* Quoted text *

From: José Raeiro (zeraeiro@clix.pt)
Date: Thu Apr 27 2006 - 18:45:05 MDT
In some cases they were just trying to improve those truths. For
example, Copernicus made his model because he was trying to improve the
ptolemaic cosmology. He was unhappy about the lack of uniformity in the
circular motion. Galileo didn't present any proof for his claims of the
Earth mobility. It was not the case of not following any book, neither
it was democratic, however, it was equally "wrong" in the method. Kepler
did arrive to his results, coincidental through errors in his
calculations. Just three main examples of the main characters in what
was perhaps the most important revolution in science. Were they more
awaken than those who arrive to the "truth" by the books or
"democratically"?
José Raeiro
Philip Goetz wrote:
> On 4/25/06, turin <turin@hell.com> wrote:
>
>> I haven't been keeping up but I'm responding to Jeff Albrights earlier discussion of objective and subjective values.

* Set problem 1 *
Restate the span of lines that starts with the line containing "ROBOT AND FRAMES" and ends with the line containing "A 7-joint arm", word for word, including both, with nothing else.

* Dataset section *
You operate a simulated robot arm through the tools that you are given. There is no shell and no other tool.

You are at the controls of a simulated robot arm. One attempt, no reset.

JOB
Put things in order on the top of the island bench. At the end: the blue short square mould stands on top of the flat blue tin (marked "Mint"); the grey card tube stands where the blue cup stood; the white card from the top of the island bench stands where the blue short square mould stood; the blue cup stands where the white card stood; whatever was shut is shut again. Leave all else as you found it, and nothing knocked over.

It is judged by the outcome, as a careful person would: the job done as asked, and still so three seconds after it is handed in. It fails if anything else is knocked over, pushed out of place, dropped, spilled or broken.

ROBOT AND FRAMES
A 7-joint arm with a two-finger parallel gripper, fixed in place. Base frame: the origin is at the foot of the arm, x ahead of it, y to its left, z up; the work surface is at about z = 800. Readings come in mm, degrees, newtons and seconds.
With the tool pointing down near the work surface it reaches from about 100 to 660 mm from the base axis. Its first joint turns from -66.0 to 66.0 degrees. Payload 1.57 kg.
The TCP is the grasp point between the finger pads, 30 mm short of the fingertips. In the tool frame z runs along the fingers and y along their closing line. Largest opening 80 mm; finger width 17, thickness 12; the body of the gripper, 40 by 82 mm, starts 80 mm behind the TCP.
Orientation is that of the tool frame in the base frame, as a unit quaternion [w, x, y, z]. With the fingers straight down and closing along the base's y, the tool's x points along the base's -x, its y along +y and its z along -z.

* Set problem 2 *
Could you carry on with the quoted text from where it ends?

* Output 1 *
ROBOT AND FRAMES
A 7-joint arm with a two-finger parallel gripper, fixed in place. Base frame: the origin is at the foot of the arm, x ahead of it, y to its left, z up; the work surface is at about z = 800. Readings come in mm, degrees, newtons and seconds.

* Output 2 *
>>
>> The whole Enlightenment ideal was that eventually if you get enough people in the right place all talking together everyone could come to the "truth" or at least to an agreed upon solution to a set of goals which makes sense to everyone. That is a subtext for democracy in some places...
>>
>
> The Enlightenment could perhaps be better characterized in the
> opposite way. It occurred in the context of societies that believed
> they already knew all the important truths with absolute certainty.
> Enlightenment thinkers argued that the agreed-upon truths were often
> invalid. They did believe in truth, but they were fighting against
> two ways of arriving at truth - receiving it from a book, and arriving
> at it "democratically" (though they didn't use that word) via common
> consensus. They might even have said that a truth that everyone
> agreed on was inherently suspect.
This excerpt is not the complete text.